Fans undoubtedly would’ve been frustrated by this, hardly looking forward to another opportunity to get swept in the Finals. Despite this, there’d be even more anxiety about the team’s ill-fated attempts to find James enough help to beat Golden State.

None of this sounds appealing.

However, I personally find the upcoming season far less stressful knowing Cleveland doesn’t have to worry about this. The team doesn’t have to spend hours on end trying to devise ways to improve the roster despite no cap space and minimal trade-worthy assets. The front office doesn’t have to make panic moves knowing the refusal to do so could result in James leaving.

Don’t get me wrong.
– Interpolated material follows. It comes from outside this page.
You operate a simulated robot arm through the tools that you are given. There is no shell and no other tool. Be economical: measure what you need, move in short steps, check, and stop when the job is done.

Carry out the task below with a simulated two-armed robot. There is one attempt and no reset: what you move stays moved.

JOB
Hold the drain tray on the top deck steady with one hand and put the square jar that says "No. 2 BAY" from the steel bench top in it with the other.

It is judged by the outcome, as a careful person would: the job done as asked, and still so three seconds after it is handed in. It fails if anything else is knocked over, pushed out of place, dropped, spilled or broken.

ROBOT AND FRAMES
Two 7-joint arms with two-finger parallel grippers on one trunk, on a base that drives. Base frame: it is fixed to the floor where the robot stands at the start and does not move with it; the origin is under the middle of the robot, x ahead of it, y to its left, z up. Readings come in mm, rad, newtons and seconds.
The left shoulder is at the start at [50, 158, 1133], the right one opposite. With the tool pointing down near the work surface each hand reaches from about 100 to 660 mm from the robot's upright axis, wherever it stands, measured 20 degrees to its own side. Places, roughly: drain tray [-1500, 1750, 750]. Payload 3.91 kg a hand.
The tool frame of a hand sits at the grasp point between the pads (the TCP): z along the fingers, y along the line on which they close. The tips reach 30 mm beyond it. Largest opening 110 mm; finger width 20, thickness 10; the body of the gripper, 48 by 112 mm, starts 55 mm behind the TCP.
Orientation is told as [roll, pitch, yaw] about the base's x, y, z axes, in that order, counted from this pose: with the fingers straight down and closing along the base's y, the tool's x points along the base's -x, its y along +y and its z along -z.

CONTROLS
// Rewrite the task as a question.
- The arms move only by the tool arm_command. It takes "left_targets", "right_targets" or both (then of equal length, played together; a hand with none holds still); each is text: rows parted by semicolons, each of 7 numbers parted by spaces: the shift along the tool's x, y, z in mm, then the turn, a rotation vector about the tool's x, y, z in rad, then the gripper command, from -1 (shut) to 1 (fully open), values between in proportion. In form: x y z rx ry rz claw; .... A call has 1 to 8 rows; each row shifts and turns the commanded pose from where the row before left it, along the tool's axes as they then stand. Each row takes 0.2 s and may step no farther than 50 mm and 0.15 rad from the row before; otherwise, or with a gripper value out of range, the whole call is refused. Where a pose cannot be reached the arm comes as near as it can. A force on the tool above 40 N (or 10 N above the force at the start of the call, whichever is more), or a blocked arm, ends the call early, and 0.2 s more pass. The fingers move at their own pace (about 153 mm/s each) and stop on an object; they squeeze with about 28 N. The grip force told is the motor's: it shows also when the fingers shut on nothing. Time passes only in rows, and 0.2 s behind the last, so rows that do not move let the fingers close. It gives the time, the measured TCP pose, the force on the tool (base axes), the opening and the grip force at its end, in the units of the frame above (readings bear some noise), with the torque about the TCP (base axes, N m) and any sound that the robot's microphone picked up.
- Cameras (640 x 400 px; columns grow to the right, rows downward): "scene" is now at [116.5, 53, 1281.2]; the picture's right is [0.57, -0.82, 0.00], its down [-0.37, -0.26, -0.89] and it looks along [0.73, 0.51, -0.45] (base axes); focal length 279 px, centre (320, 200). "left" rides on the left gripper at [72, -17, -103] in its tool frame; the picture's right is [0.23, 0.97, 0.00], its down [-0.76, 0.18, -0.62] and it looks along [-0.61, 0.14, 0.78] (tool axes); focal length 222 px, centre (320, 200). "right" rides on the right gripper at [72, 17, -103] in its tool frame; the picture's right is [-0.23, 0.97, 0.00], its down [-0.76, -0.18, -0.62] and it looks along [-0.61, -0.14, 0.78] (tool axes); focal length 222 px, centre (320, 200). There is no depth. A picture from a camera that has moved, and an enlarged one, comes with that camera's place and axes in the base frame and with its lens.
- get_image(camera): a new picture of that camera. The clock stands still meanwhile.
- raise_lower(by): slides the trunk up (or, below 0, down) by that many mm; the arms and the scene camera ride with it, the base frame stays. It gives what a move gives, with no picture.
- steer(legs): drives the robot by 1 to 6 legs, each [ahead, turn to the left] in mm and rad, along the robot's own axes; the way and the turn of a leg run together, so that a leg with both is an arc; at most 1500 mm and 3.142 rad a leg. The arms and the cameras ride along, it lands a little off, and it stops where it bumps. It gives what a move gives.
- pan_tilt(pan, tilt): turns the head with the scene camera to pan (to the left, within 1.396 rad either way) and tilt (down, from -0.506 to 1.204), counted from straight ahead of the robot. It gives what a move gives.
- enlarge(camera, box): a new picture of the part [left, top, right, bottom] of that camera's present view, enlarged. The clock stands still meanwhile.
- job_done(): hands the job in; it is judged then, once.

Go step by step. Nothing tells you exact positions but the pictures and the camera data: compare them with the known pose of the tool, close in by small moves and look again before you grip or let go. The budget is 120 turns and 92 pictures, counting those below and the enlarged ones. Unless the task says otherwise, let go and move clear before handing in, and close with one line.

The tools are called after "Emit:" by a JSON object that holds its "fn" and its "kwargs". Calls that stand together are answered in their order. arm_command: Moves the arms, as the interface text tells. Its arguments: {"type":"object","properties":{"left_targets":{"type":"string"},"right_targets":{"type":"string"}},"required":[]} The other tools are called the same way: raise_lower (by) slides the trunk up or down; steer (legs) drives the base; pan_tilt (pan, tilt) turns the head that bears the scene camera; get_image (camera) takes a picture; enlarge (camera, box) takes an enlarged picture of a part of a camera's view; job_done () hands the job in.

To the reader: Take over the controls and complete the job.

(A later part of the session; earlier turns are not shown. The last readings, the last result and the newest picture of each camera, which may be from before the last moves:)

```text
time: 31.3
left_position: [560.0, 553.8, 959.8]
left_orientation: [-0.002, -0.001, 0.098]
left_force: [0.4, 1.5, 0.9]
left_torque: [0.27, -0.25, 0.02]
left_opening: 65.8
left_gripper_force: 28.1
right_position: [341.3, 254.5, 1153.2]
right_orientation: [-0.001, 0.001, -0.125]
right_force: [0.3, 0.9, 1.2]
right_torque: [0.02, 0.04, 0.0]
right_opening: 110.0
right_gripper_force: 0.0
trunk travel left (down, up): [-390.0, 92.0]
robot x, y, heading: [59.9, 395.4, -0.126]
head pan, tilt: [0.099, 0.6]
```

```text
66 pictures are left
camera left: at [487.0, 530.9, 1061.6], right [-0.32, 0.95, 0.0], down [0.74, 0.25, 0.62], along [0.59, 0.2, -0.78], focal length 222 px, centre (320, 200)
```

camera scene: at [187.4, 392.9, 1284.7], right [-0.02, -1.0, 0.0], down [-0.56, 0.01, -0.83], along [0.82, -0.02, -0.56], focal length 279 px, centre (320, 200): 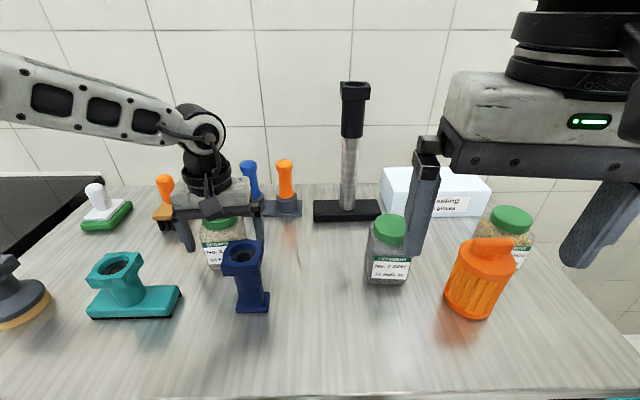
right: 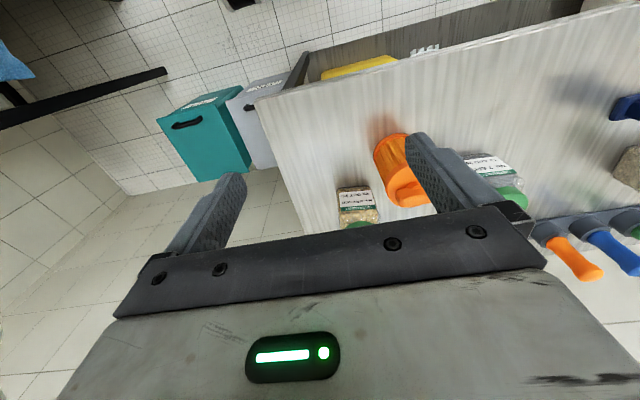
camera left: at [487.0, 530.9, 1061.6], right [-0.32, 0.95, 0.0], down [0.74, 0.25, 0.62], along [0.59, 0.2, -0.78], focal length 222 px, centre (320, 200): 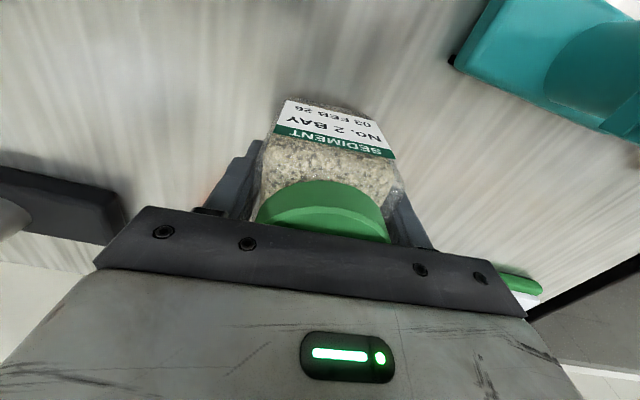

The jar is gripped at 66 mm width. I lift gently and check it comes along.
Come next June, when the Cavs aren’t celebrating their fifth straight Eastern Conference Finals, it’s going to be one hell of a bummer. At the same time, attempting to win the arms race against Golden State now would be an exercise in futility. There’d be literally nothing the team could do to match the Warriors’ firepower, even with James in tow.

With him gone, the team doesn’t even need to worry about such a thing. Time can be put towards developing young talent and building the roster back up, slowly but surely. The Cavs can now let the Warriors run of dominance play itself out while they attempt to manage the influx of youth within their roster.

Will it result in wins? God no. The drop-off in success from last year to this year will be steep, and most likely be difficult to watch at times.

Still, when picking between desperately trying to compete with an unbeatable team in a losing effort or sitting back and kicking off a sizable rebuild, the latter sounds much more appealing to me.

This shouldn’t be seen as a loser mentality. Just a realistic one. This Warriors team won’t be around forever, so the Cavs might as well focus on the long-term as opposed to continuously making ill-fated moves which, at best, will only help them get spanked out of the Finals again.

I’m certainly not seeing this as reason to cheer James’ departure. It would’ve been nice if he had committed to Cleveland for as long as he did with the Lakers. Equally appreciated would’ve been his opting in to the final year of his contract so Cleveland could set up a sign and trade to avoid losing him for nothing.

Still, when trying to find positives in the wake of James’ exit, knowing the Cavs can now get started on developing their young players without the pressure of going punch-for-punch with Golden State is at the top of my list.

James leaving obviously brings an end to Cleveland’s time as a contender, there’s little joy to be found in that regard. Still, there’s an odd sense of calm I’m feeling as the dust settles on his departure. Part of it, I think, is the fact the timing for the Cavs’ restructure couldn’t be better.

Knowing James and how calculated his every move is, I’ll always wonder if he had this in mind when making his decision to part ways with Cleveland.